Fossem ciganos a levantar poeira
A misturar nas patas
Terras de outras terras, ares de outras matas
Eu, bandoleiro, no meu cavalo alado
Na mão direita o fado
Jogando sementes nos campos da mente
E se falasses magia, sonho e fantasia
E se falasses encanto, quebranto e condão
Não te enganarias, não te enganarias
Não te enganarias, não!
Feitiço, transe, viagem, alucinação
Ney Matogrosso
Entrei no tablado, olhos profundos, sorriso largo, Juan parecia estar em casa. Os ciganos estão em casa quando são livres e podem ser o que realmente são. A primeira coisa que me veio a cabeça foi a musica do Ney Matogrosso...porque eu o vi assim... Fossem ciganos a levantar poeira, a misturar nas patas, terras de outras terras, ares de outras matas..... na mão direita o fado,  jogando sementes nos campos da mente..... e é assim que começa essa viagem.... feitiço, transe, viagem, alucinação....
O destino teve como pano de fundo, Porto Alegre – RS.... era uma vez...pessoas apaixonadas pela arte flamenca....no Brasil.....
A proposta era fazer um Workshop de Flamenco com o grande bailaor Juan Manuel Fernández Montoya – Farruquito. Programação intensa de 4 dias que foi decidida com 1 mês de antecedência. Seguimos para Porto Alegre.  A rotina era simples: 2 horas de aula com o maestro Farruquito e ver seu show Abolengo. Simplificamos tudo e ficamos num hotel no centro da cidade perto do local das aulas e do Centro Histórico. O hotel POA Residence é espartano e recomendo com muita segurança pela localização, atendimento e limpeza. Nas horas vagas tivemos a chance de conhecer locais que remetem a uma colonização muito diferente do centro e nordeste do país. Inclusive (creio eu) que pela proximidade com Argentina, a arte flamenca tem muitos adeptos, sendo Porto Alegre uma referência de escola e artistas flamencos. Isso sem deixar de citar a acolhida, educação e simpatia do povo Gaúcho.
 
 
 
 
 
 
  
 
 
Que encanto! Em 3 dias conhecemos o Centro histórico, a Praça da Matriz, passamos pela Catedral e fomos ao Teatro São Pedro, tudo isso numa tacada só. No dia seguinte fomos caminhar no Parque Farroupilha e nos deparamos com uma infinidade de atrações da natureza, com árvores centenárias e nativas. Um espaço aberto (esse parque não é cercado!) e um exemplo de conservação e beleza, desde 1935. No 3º. Dia, seguimos para o Mercado Público que fica num prédio de estilo neoclássico (1869). O Mercado oferece de tudo e a vontade é de sentar num dos restaurantes e ficar observando o vai e vem frenético das pessoas.

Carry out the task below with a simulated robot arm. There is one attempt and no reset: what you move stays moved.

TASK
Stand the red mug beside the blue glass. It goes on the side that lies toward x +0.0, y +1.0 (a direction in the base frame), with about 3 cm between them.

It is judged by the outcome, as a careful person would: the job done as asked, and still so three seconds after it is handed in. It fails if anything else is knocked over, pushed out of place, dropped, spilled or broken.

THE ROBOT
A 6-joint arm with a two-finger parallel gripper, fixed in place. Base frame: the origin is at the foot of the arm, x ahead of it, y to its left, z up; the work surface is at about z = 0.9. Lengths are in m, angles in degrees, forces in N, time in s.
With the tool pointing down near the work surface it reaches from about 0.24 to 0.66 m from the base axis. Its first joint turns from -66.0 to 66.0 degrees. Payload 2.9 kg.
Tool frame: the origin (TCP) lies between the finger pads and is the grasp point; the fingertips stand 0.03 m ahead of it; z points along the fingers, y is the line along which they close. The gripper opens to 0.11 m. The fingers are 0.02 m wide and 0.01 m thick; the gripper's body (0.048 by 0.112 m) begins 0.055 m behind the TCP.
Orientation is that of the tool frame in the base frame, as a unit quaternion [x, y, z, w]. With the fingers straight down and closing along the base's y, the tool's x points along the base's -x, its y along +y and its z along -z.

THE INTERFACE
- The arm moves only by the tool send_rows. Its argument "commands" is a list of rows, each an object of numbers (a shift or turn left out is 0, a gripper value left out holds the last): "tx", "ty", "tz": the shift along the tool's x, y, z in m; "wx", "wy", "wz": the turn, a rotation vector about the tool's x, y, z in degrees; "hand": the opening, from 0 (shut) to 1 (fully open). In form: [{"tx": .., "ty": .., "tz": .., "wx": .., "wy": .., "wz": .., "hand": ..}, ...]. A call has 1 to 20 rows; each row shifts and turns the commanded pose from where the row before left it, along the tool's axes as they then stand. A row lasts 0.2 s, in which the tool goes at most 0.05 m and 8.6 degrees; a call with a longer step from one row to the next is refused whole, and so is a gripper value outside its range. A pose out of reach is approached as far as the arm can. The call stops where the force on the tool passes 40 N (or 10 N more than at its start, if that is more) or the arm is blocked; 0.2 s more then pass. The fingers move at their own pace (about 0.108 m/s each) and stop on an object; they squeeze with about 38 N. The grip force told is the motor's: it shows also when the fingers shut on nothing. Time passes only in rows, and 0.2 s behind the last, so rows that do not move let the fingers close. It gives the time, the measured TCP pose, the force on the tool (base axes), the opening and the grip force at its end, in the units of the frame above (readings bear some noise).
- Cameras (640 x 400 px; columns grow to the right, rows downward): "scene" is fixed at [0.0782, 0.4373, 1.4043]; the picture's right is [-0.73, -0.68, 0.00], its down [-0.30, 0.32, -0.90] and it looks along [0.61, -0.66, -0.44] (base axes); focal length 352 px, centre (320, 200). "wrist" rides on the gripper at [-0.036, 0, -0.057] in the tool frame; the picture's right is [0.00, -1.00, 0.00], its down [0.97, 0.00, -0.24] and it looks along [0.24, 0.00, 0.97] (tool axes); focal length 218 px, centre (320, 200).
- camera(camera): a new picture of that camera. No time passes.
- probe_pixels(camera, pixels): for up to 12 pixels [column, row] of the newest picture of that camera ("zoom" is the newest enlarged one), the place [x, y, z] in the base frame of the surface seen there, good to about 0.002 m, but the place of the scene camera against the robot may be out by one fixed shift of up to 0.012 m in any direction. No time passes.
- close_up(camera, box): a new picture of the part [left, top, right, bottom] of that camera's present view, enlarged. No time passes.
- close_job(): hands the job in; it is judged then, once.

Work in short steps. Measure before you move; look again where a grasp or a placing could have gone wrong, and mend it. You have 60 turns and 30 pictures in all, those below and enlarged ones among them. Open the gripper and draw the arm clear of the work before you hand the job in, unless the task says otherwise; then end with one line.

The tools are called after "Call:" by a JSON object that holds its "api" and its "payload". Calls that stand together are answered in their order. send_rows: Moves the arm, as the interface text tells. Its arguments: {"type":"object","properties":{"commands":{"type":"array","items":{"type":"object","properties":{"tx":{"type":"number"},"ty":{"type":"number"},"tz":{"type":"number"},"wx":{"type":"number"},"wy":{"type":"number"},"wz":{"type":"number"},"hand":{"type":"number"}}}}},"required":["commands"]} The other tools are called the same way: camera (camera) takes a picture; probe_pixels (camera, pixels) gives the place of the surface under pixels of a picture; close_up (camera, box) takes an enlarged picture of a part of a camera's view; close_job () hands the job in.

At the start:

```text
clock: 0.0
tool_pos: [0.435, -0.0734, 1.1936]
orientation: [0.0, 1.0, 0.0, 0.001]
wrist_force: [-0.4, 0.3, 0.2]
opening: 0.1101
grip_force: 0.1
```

Seguimos para a Casa de Cultura Mario Quintana que fica no prédio do antigo Hotel Magestic que me pareceu ter sido super badalado na época (1910 a 1933). A parada merecida no 7º. andar para um almoço ou café é reconfortante. O Café Santo de Casa parece um abraço de Quintana. E para complementar, descobrimos Bauru e a Pizza de panela do Pedrini, desde 1960. Turismo rápido, de altíssima qualidade e engrandecedor!!!! Tempo suficiente para nos apaixonar pela cidade.
 
 
A desbravadora....Andressa Porto
 
Esse evento (Woskshop e Show) foi encampado pela Andressa Porto...gente ...essa garota vai longe. Ela “simplesmente”, saltou no escuro debutando com uma produção desse porte. Que organização e simplicidade. Ela agitava tudo em parceria com o Tablado Andaluz  e apoio dos simpatizantes de flamenco da região. Conseguiu não só mobilizar o povo local, mas pessoas de São Paulo e Brasília...imagina a força dessa garota. Ela fez com que tanto a equipe de produção do Farruquito quanto os participantes estivessem à vontade e com vontade! Me impressionou ela levar o show Abolengo para o melhor teatro de Porto Alegre - Bourbon Country e lotar a casa num domingo à noite. Andressa, incansavelmente, estava todos os dias nas entrevistas, nas aulas e nas noites do tablado. Lindíssima, mostrou que não existe impossível, ela me seduziu com sua coragem desbravadora, a despeito da experiência conquistada em tempo real. Andressa não só foi onde o flamenco leva, como trouxe a magia do flamenco para muitos que não conhecem.  Se ela tem origem cigana? Não sei, mas sua alma não nega....conquistou respeito e admiração de todos. Ela realizou um sonho. 
 
O Tablado Andaluz e a espirituosidade flamenca de Andréa, Robinson e Pedro
 
Andréa Franco, Robinson Gambarra e Pedro Fernández não são desse mundo! Eles são a base e a crença de que um sonho é factível. Todos são flamencos de alma, coração e vida. Administram o Tablado Andaluz, não só como um negócio, mas como suas próprias vidas...leveza, alegria e paixão....Há mais de 20 anos eles trouxeram os ventos flamencos para nós...um pedaço de Andaluzia no Brasil. Quando entrei no Tablado pela primeira vez, senti que era uma outra dimensão e que é mais que possível criar mundos  reais a partir de sonhos e paixão. O local foi Inspirado nos antigos Tablados da Andaluzia, que foram fundamentais para a sobrevivência e surgimento da Arte Flamenca.  Passando por aquela portinha estreita, entramos num mundo que só quem foi a Andaluzia entende. 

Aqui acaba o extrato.